#### Stored data:
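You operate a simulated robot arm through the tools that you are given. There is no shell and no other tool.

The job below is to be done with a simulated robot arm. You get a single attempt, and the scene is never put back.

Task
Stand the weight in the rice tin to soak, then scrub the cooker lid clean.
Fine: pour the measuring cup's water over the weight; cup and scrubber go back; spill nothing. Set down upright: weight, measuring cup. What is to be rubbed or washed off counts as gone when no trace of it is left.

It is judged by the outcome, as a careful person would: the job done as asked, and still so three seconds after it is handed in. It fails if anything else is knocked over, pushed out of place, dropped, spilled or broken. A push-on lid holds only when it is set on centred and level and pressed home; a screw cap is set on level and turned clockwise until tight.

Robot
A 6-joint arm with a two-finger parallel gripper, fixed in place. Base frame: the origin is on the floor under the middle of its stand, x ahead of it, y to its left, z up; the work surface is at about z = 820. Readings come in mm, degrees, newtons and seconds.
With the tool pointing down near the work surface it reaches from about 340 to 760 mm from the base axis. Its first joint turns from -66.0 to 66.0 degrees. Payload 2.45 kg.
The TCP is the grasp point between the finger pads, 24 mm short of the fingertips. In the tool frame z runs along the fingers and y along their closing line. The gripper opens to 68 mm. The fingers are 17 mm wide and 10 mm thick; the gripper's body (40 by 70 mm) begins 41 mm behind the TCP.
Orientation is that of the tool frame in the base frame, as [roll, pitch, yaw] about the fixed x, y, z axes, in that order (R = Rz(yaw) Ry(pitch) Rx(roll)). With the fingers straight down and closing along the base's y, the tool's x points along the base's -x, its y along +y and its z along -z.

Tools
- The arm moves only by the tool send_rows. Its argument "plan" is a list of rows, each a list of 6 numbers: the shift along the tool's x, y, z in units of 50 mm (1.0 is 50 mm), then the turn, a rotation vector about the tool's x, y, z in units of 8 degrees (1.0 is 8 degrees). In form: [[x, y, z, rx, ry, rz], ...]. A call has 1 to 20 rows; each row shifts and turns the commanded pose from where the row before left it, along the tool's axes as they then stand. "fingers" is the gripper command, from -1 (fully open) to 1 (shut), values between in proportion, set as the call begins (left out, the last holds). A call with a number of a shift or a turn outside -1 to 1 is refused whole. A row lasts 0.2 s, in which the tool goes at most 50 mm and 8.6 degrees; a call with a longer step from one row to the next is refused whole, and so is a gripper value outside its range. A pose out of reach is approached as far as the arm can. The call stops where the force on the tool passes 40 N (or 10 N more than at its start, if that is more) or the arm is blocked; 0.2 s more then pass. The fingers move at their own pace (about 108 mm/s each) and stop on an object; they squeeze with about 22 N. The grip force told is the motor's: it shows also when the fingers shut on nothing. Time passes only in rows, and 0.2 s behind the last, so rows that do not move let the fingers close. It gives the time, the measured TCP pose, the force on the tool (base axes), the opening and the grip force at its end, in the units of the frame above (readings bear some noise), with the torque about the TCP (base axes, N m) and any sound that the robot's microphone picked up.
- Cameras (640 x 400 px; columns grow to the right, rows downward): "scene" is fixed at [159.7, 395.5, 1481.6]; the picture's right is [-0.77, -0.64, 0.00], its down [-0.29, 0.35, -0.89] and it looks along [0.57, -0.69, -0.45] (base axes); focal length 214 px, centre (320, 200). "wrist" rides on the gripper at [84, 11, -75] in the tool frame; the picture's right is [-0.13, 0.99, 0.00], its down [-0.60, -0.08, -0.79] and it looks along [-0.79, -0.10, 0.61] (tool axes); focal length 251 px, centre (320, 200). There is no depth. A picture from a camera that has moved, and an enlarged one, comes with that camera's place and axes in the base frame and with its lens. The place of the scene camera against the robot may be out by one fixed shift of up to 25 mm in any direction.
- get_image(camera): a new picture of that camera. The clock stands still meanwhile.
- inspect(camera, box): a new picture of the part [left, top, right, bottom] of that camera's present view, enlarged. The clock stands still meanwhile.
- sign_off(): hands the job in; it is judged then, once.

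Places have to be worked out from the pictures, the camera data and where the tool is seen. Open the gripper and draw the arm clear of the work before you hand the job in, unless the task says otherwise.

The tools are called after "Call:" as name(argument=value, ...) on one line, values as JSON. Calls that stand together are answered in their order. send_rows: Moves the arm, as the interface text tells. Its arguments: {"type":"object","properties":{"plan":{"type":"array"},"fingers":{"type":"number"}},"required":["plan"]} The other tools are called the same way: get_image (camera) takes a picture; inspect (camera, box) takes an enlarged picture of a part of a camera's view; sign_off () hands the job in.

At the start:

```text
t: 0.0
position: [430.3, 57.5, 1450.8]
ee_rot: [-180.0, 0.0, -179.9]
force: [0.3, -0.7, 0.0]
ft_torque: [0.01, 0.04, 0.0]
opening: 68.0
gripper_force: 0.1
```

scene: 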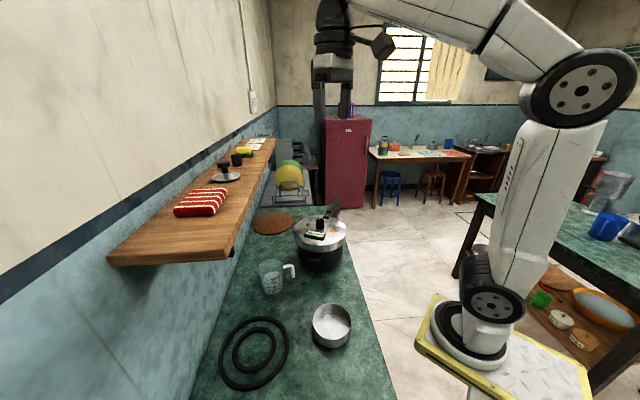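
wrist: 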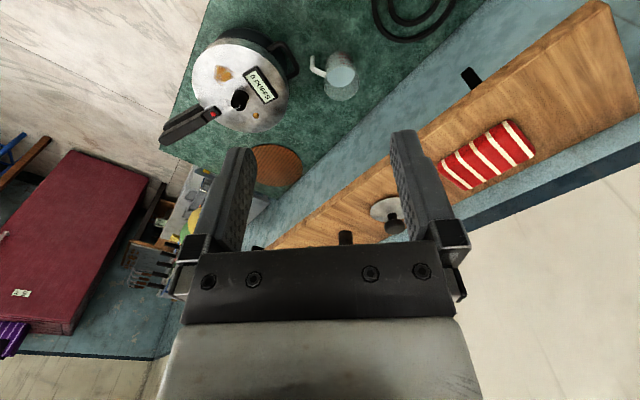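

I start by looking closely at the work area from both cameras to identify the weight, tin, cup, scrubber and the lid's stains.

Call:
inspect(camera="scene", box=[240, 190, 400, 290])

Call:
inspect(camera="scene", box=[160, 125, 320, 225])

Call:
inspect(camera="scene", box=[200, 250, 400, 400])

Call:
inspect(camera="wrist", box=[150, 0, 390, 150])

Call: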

#### Set problem:
Keep every word of the data as it is when you write it out, but drop the pictures.

#### Correct response:
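You operate a simulated robot arm through the tools that you are given. There is no shell and no other tool.

The job below is to be done with a simulated robot arm. You get a single attempt, and the scene is never put back.

Task
Stand the weight in the rice tin to soak, then scrub the cooker lid clean.
Fine: pour the measuring cup's water over the weight; cup and scrubber go back; spill nothing. Set down upright: weight, measuring cup. What is to be rubbed or washed off counts as gone when no trace of it is left.

It is judged by the outcome, as a careful person would: the job done as asked, and still so three seconds after it is handed in. It fails if anything else is knocked over, pushed out of place, dropped, spilled or broken. A push-on lid holds only when it is set on centred and level and pressed home; a screw cap is set on level and turned clockwise until tight.

Robot
A 6-joint arm with a two-finger parallel gripper, fixed in place. Base frame: the origin is on the floor under the middle of its stand, x ahead of it, y to its left, z up; the work surface is at about z = 820. Readings come in mm, degrees, newtons and seconds.
With the tool pointing down near the work surface it reaches from about 340 to 760 mm from the base axis. Its first joint turns from -66.0 to 66.0 degrees. Payload 2.45 kg.
The TCP is the grasp point between the finger pads, 24 mm short of the fingertips. In the tool frame z runs along the fingers and y along their closing line. The gripper opens to 68 mm. The fingers are 17 mm wide and 10 mm thick; the gripper's body (40 by 70 mm) begins 41 mm behind the TCP.
Orientation is that of the tool frame in the base frame, as [roll, pitch, yaw] about the fixed x, y, z axes, in that order (R = Rz(yaw) Ry(pitch) Rx(roll)). With the fingers straight down and closing along the base's y, the tool's x points along the base's -x, its y along +y and its z along -z.

Tools
- The arm moves only by the tool send_rows. Its argument "plan" is a list of rows, each a list of 6 numbers: the shift along the tool's x, y, z in units of 50 mm (1.0 is 50 mm), then the turn, a rotation vector about the tool's x, y, z in units of 8 degrees (1.0 is 8 degrees). In form: [[x, y, z, rx, ry, rz], ...]. A call has 1 to 20 rows; each row shifts and turns the commanded pose from where the row before left it, along the tool's axes as they then stand. "fingers" is the gripper command, from -1 (fully open) to 1 (shut), values between in proportion, set as the call begins (left out, the last holds). A call with a number of a shift or a turn outside -1 to 1 is refused whole. A row lasts 0.2 s, in which the tool goes at most 50 mm and 8.6 degrees; a call with a longer step from one row to the next is refused whole, and so is a gripper value outside its range. A pose out of reach is approached as far as the arm can. The call stops where the force on the tool passes 40 N (or 10 N more than at its start, if that is more) or the arm is blocked; 0.2 s more then pass. The fingers move at their own pace (about 108 mm/s each) and stop on an object; they squeeze with about 22 N. The grip force told is the motor's: it shows also when the fingers shut on nothing. Time passes only in rows, and 0.2 s behind the last, so rows that do not move let the fingers close. It gives the time, the measured TCP pose, the force on the tool (base axes), the opening and the grip force at its end, in the units of the frame above (readings bear some noise), with the torque about the TCP (base axes, N m) and any sound that the robot's microphone picked up.
- Cameras (640 x 400 px; columns grow to the right, rows downward): "scene" is fixed at [159.7, 395.5, 1481.6]; the picture's right is [-0.77, -0.64, 0.00], its down [-0.29, 0.35, -0.89] and it looks along [0.57, -0.69, -0.45] (base axes); focal length 214 px, centre (320, 200). "wrist" rides on the gripper at [84, 11, -75] in the tool frame; the picture's right is [-0.13, 0.99, 0.00], its down [-0.60, -0.08, -0.79] and it looks along [-0.79, -0.10, 0.61] (tool axes); focal length 251 px, centre (320, 200). There is no depth. A picture from a camera that has moved, and an enlarged one, comes with that camera's place and axes in the base frame and with its lens. The place of the scene camera against the robot may be out by one fixed shift of up to 25 mm in any direction.
- get_image(camera): a new picture of that camera. The clock stands still meanwhile.
- inspect(camera, box): a new picture of the part [left, top, right, bottom] of that camera's present view, enlarged. The clock stands still meanwhile.
- sign_off(): hands the job in; it is judged then, once.

Places have to be worked out from the pictures, the camera data and where the tool is seen. Open the gripper and draw the arm clear of the work before you hand the job in, unless the task says otherwise.

The tools are called after "Call:" as name(argument=value, ...) on one line, values as JSON. Calls that stand together are answered in their order. send_rows: Moves the arm, as the interface text tells. Its arguments: {"type":"object","properties":{"plan":{"type":"array"},"fingers":{"type":"number"}},"required":["plan"]} The other tools are called the same way: get_image (camera) takes a picture; inspect (camera, box) takes an enlarged picture of a part of a camera's view; sign_off () hands the job in.

At the start:

```text
t: 0.0
position: [430.3, 57.5, 1450.8]
ee_rot: [-180.0, 0.0, -179.9]
force: [0.3, -0.7, 0.0]
ft_torque: [0.01, 0.04, 0.0]
opening: 68.0
gripper_force: 0.1
```

scene: 
wrist: 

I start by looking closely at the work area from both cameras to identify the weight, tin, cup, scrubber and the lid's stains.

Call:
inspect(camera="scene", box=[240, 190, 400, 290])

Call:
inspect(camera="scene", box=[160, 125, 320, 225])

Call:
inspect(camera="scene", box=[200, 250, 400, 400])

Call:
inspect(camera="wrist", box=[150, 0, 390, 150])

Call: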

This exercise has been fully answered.